Everyone knows how much I enjoy shooting at Mid Ohio Sports Car Course. It's a scenic track, less than four hours from Indy and not far from where my Mom lives. The weekend is usually a three day feast of race cars and on-track action from dawn to dusk. The 2007 Indycar weekend was not marred by "moisture" which usually seems to hit the track on race weekends, and I had already logged two full days of walking and shooting when the Indycar race rolled around on Sunday afternoon. The Esses at the end of the backstretch is the place to be for race starts at Mid Ohio as the whole field must funnel into a downhill right hander then the track turns left almost immediately over the crest of a little hill. I like to go on the inside of that crest where the corner workers are stationed to get the fans in the background and get as close as possible to the racing surface. This photo is from the start in 2007 when Marco Andretti and Tony Kanaan tangled. Marco got the worst of it, ending up on his head in the grass across the track from where I was shooting.

Air: Day 17

During the Indycar weekend at Chicagoland Speedway in 2007, the ARCA series also raced and this photo was as much about luck and positioning as anything. I had gone to the inside of the first turn to shoot the start and early laps of the ARCA race, but since it was a relatively short race and would probably only involve one pit stop, I didn't plan to stay there long. After a dozen or so laps, I was walking back to the pits to shoot pit stops when I noticed three cars getting together near the start-finish line, so I stopped walking and started shooting. One car caught a little air and the carnage continued past me down into the first turn where I had just been. So I hustled back there and got photos of Josh Wise walking away from his wrecked race car, which was now crumpled and burning in the background as he walked toward me.

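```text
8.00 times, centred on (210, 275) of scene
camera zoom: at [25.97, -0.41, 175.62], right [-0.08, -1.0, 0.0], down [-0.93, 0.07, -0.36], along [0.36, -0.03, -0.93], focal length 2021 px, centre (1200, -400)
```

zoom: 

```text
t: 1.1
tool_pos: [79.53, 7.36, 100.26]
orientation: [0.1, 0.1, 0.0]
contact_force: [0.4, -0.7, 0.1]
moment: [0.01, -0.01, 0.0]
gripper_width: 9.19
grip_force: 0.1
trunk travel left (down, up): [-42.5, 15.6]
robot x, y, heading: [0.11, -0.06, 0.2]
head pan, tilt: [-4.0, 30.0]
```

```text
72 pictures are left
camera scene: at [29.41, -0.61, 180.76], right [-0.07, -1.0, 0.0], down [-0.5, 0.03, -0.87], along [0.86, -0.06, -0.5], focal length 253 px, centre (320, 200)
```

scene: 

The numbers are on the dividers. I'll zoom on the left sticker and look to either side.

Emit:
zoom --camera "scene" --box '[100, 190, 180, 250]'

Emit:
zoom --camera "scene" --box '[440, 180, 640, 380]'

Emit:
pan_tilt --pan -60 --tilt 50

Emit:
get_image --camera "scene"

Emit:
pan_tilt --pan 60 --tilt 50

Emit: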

This one had both air and fire: the only thing missing was water.

Air: Day 18

I don't get the chance to shoot dirt track racing as much as I would like, but this shot of Brian Paulus flying over the berm at Lincoln Park Speedway during a 2006 National Sprint Tour event almost didn't happen for me at all. Lincoln Park is less than an hour from Indy so my original thinking was that shooting winged sprinters would be a fun, short road trip. I had started shooting for American Motor Journal that summer but when I got to the track, I was told that they never received a credential request. So I walked around to see if I could find other angles that might work if I decided to pay my way in. I stopped at the concession stand for a Diet Coke and to gather my thoughts and decided if I couldn't shoot from the infield, then I would just go home. I was walking back to my car when a young man I didn't know introduced himself as a PR assistant for the Tour and asked me if I needed access. I was wearing my favorite photo vest, had two cameras, flash and battery pack mounted and I guess I looked the part, so I was able to shoot that night after all. I'm glad I did as the Tour only lasted this one season (2006) and I got to see Steve Kinser, Danny Lasoski and a bunch of other winged sprint car stars do their thing on some Indiana clay.

Air: Day 19

Another track where I've really enjoyed shooting is Kentucky Speedway which is a little more than two hours south of Indy. Indycar always put on great races there which seemed to end in photo finishes every year. The track was plenty wide enough for some real wheel to wheel racing, which is even more true for the smaller cars of the Indy Lights series. Right after the start of the Lights race, there was a massive pile-up coming off of Turn 2 onto the backstretch and I saw two cars get airborne. I was shooting with my 70-200 and Canon's 2X extender to have more reach and I'm glad I did. After the race, I went in to the media center to talk to the late Ed Reinke of Associated Press about whether he wanted to look at what I had since there were no other photographers around when the crash occurred. I wasn't even shooting for AP that weekend, and I had only done Talladega and Daytona earlier in the year for the wire service, but Ed found something usable and I ended up with a photo of the day on some websites as a result. Godspeed Ed, and thank you!

Air: Day 20

This photo of Joss Moffatt flipping in USAC Sprints at Kokomo Speedway in July 2009 was another event that almost didn't happen for me. While it may not have been the most spectacular flip, I loved the evasive action being taken by the driver in the foreground and the wall completely caked with mud in the background - except for the one shovel width of concrete which had been cleared by the track crew so the drivers would know where the clay surface ended and the wall began. One of my "fire" themed shots (Casey Riggs) also came from this race so I was especially pleased to be able to get into the infield and shoot with all the regular USAC sprint car shooters.

Air: Day 21

Another track where I have come to love shooting is Talladega Superspeedway. NASCAR's high speed pack racing is always edgy and anything can happen, right up until the checkered flag falls. My October 2013 weekend proved that point as both the trucks and Sprint Cup races had airborne racecars on the final lap. Both races were fairly uneventful from my position and I remember saying to myself over and over "Be ready, be ready". This shot was from my sequence of Austin Dillon flying on the backstretch. Dillon was subbing for the injured Tony Stewart that weekend and I was positioned clear across the track at the top of the frontstretch grandstands. Little did I know that weekend would be my last opportunity to work with Associated Press staffer Dave Martin who passed away unexpectedly the following New Year's Eve while shooting the Chick-Fil-A Bowl. "Mullett", as he was known by his friends, always took care of me at Talladega and gave me a chance to "make some f-king pictures". I will never forget that and will try to pay his kindness forward.